The last few days have witnessed factory buyers significantly increasing purchasing activity, something that has been largely absent from the trade since last October. Numbers are beginning to tighten and factories are taking steps to try to maintain throughput at current levels. Last week’s kill reduced 4,071 head to 31,580, with many plants operating on a four-day-week.
Factories have been keen to get throughput back to higher levels to compensate for last week’s dip in throughput and a day’s less processing this week. While agents are much more active, they are still trying to curtail upward movement in price. Cracks are appearing in this stance, however. Producers with greater purchasing power in particular are not willing to move cattle at a starting base in negotiations of €3.75/kg for steers and €3.85/kg for heifers.
There are more deals being reported at a base of €3.78/kg to €3.80/kg for steers and €3.88/kg to €3.90/kg for heifers. Some plants are reluctant to pay higher but are willing to forego penalties on cattle that were previously deemed out-of-spec. This is especially the case for bulls, with plants working their way through overage and overweight animals. While throughput of bulls aged less than 24 months reduced by 862 head to 3,723 head last week, the number of bulls aged over 24 months remains unusually high, only reducing by 155 head to 1,124.
Regular sellers have also been in a better position to command higher prices. There are more U grading bulls securing returns of €3.65/kg to €3.70/kg and, while hard to secure, there are producers at the top of the market negotiating €3.75/kg. R grades are trading on average from €3.50/kg to €3.60/kg, with O grades from €3.25/kg to €3.40/kg.
Penalties for bulls aged over 24 months of age have eased from upwards of 50c/kg to 15/kg to 20c/kg in some cases, while there is more scope for producers to get heavy carcase weight bulls (up to 470kg to 480kg) away without penalties where they make up a small component of a larger batch of in-spec bulls.

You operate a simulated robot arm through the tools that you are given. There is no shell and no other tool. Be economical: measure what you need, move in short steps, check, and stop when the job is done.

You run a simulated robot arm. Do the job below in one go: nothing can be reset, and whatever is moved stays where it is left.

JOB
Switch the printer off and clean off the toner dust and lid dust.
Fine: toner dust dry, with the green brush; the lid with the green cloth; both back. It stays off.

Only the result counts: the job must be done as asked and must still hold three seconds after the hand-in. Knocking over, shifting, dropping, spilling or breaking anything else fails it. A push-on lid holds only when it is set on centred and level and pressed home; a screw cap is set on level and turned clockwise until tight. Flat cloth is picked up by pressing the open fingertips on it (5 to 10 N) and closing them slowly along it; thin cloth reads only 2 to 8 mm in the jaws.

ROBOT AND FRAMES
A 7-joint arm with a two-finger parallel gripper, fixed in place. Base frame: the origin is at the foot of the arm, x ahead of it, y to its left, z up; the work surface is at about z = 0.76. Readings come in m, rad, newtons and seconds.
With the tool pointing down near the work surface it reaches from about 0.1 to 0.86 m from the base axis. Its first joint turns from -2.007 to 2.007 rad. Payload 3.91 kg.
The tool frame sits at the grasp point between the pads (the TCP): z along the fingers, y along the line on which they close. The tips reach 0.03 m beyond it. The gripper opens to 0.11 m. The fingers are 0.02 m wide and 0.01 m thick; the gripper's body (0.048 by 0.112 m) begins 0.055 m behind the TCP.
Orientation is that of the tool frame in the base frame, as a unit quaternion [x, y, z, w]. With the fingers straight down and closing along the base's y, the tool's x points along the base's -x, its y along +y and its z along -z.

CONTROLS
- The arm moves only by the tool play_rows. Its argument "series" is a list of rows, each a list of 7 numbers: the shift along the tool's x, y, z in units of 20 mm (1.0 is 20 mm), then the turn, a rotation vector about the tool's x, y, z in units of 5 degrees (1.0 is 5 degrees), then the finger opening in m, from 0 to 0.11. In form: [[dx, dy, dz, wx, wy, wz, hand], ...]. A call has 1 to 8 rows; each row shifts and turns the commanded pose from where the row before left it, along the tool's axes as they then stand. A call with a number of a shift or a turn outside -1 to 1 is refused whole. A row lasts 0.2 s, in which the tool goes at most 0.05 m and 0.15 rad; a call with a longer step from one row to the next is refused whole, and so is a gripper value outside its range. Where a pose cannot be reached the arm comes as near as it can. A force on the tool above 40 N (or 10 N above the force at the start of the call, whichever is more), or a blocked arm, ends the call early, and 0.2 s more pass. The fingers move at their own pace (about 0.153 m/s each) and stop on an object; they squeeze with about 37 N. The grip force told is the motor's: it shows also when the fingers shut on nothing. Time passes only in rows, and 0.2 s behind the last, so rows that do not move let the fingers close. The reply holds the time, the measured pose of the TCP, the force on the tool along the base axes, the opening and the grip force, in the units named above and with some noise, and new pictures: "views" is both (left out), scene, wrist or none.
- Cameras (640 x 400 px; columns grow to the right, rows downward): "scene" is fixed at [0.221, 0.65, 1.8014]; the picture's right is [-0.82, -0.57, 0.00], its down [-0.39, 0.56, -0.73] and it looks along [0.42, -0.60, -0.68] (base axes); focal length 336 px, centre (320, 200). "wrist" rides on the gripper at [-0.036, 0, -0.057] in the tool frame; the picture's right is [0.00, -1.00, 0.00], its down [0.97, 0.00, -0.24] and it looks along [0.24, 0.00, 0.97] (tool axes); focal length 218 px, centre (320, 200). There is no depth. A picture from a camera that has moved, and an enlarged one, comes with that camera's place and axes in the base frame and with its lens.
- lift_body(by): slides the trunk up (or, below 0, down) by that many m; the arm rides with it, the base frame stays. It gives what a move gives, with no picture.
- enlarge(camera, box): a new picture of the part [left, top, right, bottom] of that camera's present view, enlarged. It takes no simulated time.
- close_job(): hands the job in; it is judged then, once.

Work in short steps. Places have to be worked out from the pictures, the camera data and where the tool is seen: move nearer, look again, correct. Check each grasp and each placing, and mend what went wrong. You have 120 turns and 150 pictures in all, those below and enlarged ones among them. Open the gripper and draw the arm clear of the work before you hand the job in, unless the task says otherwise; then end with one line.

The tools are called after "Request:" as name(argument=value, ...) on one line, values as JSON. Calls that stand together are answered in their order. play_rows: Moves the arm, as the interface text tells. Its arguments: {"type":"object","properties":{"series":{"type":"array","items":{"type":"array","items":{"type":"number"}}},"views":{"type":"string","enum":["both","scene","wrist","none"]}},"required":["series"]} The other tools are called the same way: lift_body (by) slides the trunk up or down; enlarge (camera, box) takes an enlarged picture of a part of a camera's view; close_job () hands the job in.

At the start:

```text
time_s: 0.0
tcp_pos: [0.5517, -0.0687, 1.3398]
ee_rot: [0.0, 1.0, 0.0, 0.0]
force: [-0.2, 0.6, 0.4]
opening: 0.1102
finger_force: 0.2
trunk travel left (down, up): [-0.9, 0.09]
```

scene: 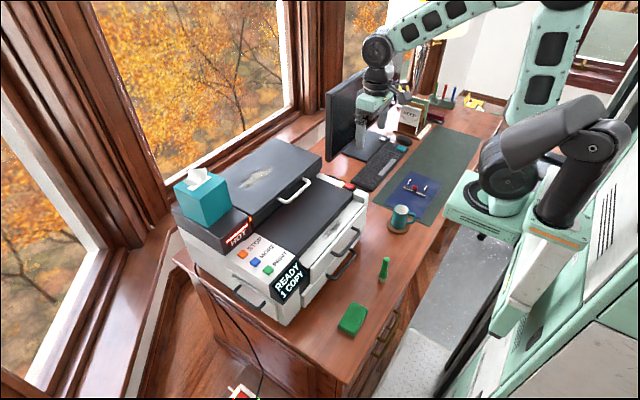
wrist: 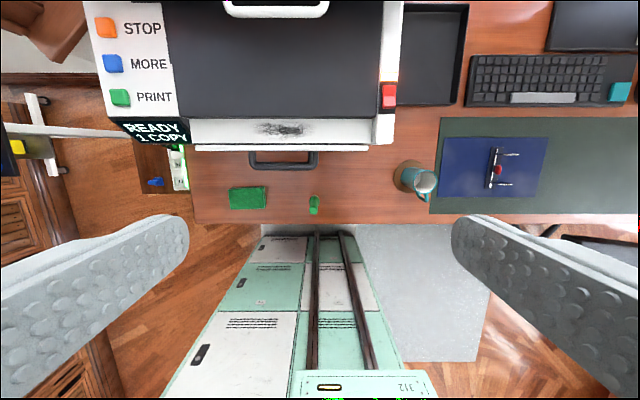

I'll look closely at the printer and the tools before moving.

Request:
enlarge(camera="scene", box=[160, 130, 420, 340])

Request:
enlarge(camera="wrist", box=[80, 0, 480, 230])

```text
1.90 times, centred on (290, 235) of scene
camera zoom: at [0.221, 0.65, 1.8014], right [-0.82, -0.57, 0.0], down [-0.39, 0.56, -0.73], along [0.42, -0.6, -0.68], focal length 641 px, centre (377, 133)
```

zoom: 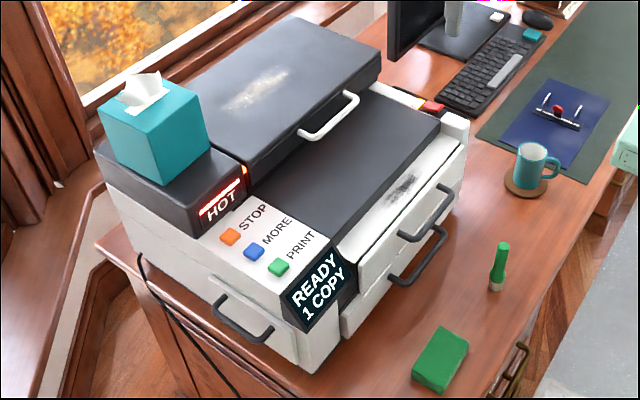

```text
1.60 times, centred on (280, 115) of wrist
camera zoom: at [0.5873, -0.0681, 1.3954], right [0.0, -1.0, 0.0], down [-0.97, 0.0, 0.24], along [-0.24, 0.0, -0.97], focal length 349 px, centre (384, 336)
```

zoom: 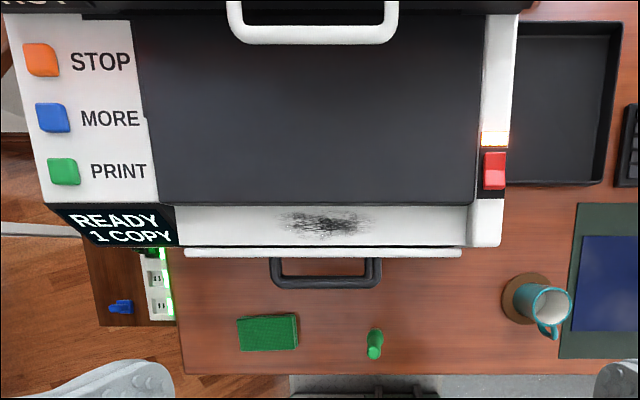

Bulls less than 16 months and trading on the grid are moving at a base of €3.75/kg on average.
The cow trade seems to be improving at a faster rate in marts, with increased demand a good sign that there is more life entering the overall trade. Factory prices are also creeping upwards, with P+3 grading cows trading from €2.75/kg to €2.90/kg, while a higher percentage of O grading cows are securing a price of €2.90/kg to €2.95/kg with top prices rising to €3.00/kg and higher. R grading cows are trading anywhere from €3.05/kg to €3.20/kg with a similarly wide differential for U grades of €3.25/kg to €3.40/kg or even higher.
Two-tiered pricing
The trade in Northern Ireland is also seeing producers with greater negotiating power opening up a greater price differential to those with reduced trading power.
U-3 base quotes have lifted by 2p/kg in many cases and range from £3.32/kg to £3.36/kg. This is the equivalent of €3.84/kg to €3.91/kg at Wednesday afternoon’s exchange rate of 86.5p to the euro and €4.05/kg to €4.12/kg including VAT at 5.4%. Regular sellers are securing returns into the mid-to-high £3.40s.
The latest AHDB price report shows average steer and heifer prices rising 2p/kg to 3p/kg on the back of tighter throughput. This follows a similar increase in the previous week with R4L steers and heifers trading for £3.52/kg and £3.53/kg (€4.29/kg to €4.30/kg including VAT), respectively. Bulls have increased by 4.7p (£3.40/kg for R3s) with average cow prices rising 6.5p/kg.